The before-and-after difference can be summarized in one sentence
Before the upgrade: the Page holds state, writes logic, calls APIs, and controls workflows. After the upgrade: the Store persists data, the System encapsulates rules, the Engine orchestrates workflows, and the UI focuses on presentation.
This layering does not make simple projects unnecessarily heavy, but it does prevent complex projects from becoming unmanageable. The truly expensive cost is not separating concerns early. It is being forced into reactive refactoring after problems have accumulated.
FAQ
1. Why can’t a HarmonyOS app stay page-driven forever?
Because a page-driven model works for small-scale requirements, but once the business includes cross-page state, permission validation, and multi-step workflows, the page ends up carrying presentation, state, and rules at the same time. That ultimately leads to high coupling and poor maintainability.
2. What boundaries are most commonly confused among Store, System, and Engine?

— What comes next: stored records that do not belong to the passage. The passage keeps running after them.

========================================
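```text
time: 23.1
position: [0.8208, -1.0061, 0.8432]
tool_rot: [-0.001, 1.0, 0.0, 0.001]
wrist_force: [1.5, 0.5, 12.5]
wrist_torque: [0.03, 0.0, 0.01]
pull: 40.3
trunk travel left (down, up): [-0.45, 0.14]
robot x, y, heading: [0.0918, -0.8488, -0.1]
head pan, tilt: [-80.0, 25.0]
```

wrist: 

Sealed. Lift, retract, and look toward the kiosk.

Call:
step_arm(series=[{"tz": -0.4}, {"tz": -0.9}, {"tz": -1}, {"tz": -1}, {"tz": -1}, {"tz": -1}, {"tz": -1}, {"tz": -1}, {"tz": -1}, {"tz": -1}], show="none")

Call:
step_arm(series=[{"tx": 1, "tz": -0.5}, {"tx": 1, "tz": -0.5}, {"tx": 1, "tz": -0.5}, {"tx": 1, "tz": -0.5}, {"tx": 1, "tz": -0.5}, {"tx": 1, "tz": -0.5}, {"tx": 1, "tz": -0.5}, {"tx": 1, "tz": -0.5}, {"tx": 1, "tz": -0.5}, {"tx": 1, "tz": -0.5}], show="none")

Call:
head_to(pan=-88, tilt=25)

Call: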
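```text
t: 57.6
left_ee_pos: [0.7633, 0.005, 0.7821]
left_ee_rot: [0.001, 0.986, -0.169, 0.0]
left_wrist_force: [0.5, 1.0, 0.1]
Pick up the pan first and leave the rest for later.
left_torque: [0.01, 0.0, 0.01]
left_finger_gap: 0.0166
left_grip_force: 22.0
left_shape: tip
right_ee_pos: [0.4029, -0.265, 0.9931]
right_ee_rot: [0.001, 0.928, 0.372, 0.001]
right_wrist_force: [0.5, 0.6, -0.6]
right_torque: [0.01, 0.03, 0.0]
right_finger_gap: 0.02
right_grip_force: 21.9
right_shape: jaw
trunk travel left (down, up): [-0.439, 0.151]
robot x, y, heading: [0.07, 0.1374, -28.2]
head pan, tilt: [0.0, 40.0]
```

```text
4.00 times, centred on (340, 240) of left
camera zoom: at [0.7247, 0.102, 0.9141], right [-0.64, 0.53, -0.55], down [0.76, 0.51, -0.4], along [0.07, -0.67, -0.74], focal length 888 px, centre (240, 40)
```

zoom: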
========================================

The Store only stores state and should not contain business logic. The System handles rules within a single domain and should not orchestrate global workflows. The Engine connects multiple Systems and controls cross-domain process flow.
3. Is this four-layer structure only suitable for large projects?
No. Small and mid-sized projects can start with “move state out of the page and sink logic downward,” and introduce an Engine only when workflows become complex. This is a progressive evolution model, not a one-time rewrite template.
Core Summary: This article reconstructs an architectural evolution path for HarmonyOS apps. It focuses on how to move from a page-centric model to a four-layer Store-System-Engine-UI architecture in ArkUI/ArkTS scenarios, solving problems such as scattered state, tightly coupled logic, runaway workflows, and poor testability.